= Required task =
Pull every line of the entries that has the word "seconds".

= Records provided =
◇ ◇ ◇ ◇ ◇ ◇ ◇

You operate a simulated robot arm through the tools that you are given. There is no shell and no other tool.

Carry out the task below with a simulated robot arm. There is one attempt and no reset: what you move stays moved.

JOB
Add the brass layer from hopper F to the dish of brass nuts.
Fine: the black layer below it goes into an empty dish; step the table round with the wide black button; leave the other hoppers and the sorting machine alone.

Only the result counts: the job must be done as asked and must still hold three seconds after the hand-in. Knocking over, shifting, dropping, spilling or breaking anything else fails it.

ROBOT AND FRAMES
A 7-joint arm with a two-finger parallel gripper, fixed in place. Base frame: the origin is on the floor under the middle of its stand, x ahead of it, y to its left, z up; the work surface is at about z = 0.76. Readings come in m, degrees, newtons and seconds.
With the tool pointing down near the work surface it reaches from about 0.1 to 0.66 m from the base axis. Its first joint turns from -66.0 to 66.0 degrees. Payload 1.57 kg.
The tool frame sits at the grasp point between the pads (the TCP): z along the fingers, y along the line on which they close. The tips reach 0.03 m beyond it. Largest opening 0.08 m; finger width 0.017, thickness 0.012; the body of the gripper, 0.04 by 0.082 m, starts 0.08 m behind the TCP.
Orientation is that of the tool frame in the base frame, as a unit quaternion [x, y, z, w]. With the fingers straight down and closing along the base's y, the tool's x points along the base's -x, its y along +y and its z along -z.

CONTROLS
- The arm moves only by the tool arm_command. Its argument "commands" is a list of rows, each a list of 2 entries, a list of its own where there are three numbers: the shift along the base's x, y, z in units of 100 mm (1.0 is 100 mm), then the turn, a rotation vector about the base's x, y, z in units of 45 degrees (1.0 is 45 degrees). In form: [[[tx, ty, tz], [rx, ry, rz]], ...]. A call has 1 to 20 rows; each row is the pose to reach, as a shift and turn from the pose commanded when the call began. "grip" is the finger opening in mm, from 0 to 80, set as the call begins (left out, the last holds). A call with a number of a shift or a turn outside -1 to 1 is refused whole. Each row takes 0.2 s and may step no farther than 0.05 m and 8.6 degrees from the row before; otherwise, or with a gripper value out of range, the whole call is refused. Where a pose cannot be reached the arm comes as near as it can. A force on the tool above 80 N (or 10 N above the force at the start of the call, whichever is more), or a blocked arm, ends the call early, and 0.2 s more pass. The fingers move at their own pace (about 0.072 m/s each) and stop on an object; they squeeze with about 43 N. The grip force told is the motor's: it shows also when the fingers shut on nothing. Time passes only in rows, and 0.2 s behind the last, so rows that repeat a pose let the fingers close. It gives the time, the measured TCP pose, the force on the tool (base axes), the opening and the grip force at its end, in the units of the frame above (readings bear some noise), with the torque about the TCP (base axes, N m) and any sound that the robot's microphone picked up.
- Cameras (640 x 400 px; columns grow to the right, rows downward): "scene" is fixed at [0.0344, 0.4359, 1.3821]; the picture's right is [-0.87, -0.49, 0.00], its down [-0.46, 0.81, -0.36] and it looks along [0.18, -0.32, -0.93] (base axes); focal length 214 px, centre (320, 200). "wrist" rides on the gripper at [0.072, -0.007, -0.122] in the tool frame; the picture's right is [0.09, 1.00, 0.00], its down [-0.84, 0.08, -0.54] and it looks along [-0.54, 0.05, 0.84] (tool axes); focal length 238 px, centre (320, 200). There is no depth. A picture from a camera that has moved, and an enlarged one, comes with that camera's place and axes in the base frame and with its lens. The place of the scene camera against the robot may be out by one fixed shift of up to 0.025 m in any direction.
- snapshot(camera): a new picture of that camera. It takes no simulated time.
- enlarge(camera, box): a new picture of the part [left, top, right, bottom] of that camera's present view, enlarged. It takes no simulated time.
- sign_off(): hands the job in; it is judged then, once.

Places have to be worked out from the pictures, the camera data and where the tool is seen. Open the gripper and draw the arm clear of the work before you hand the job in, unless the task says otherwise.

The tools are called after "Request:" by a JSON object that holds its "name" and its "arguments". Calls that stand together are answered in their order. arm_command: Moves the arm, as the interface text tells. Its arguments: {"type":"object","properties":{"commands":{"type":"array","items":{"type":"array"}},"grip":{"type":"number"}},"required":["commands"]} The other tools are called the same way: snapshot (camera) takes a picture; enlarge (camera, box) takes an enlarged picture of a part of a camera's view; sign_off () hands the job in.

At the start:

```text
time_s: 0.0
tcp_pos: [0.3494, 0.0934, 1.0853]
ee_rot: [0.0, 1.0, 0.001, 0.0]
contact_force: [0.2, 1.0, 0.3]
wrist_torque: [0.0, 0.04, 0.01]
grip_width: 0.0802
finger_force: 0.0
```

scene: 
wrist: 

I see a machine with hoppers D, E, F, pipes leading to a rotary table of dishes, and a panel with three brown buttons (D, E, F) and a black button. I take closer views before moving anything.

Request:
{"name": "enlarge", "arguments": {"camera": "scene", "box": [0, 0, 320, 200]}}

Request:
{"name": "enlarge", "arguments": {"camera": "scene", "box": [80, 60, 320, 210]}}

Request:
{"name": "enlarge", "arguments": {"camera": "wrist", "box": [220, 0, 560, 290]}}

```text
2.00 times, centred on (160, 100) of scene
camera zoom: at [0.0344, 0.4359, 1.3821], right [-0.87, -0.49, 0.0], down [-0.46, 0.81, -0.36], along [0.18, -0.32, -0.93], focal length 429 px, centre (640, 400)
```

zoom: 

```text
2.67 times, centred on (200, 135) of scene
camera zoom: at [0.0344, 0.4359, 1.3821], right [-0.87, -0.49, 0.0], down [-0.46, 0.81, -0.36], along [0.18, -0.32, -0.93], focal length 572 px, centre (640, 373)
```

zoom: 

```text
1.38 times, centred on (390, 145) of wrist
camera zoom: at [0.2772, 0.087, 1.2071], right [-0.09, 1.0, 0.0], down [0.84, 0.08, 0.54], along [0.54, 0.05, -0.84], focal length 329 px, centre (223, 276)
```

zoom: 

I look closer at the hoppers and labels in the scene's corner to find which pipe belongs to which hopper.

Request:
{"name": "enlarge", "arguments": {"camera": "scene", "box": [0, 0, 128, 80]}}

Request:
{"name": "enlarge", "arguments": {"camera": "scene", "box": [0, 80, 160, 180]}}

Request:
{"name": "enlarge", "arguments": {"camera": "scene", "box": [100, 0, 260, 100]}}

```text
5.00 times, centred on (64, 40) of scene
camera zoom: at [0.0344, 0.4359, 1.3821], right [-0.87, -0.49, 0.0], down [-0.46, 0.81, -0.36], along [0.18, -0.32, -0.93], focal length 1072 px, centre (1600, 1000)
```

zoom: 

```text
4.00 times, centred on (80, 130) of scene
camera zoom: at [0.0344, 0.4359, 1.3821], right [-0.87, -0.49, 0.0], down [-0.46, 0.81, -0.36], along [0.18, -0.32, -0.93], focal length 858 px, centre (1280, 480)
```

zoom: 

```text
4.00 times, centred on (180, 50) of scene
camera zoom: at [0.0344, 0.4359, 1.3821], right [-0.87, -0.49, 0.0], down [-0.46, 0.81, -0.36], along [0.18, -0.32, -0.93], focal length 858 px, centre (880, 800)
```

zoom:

◇ ◇ ◇ ◇ ◇ ◇ ◇

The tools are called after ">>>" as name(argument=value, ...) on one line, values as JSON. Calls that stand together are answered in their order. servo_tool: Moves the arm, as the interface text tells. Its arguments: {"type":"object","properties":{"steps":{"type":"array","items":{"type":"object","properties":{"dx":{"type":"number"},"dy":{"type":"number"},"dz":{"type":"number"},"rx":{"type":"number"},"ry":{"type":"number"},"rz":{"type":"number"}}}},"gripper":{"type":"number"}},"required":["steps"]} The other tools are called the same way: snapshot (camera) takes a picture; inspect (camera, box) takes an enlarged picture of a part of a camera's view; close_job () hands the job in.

◇ ◇ ◇ ◇ ◇ ◇ ◇

= Task solution =
Only the result counts: the job must be done as asked and must still hold three seconds after the hand-in. Knocking over, shifting, dropping, spilling or breaking anything else fails it.
A 7-joint arm with a two-finger parallel gripper, fixed in place. Base frame: the origin is on the floor under the middle of its stand, x ahead of it, y to its left, z up; the work surface is at about z = 0.76. Readings come in m, degrees, newtons and seconds.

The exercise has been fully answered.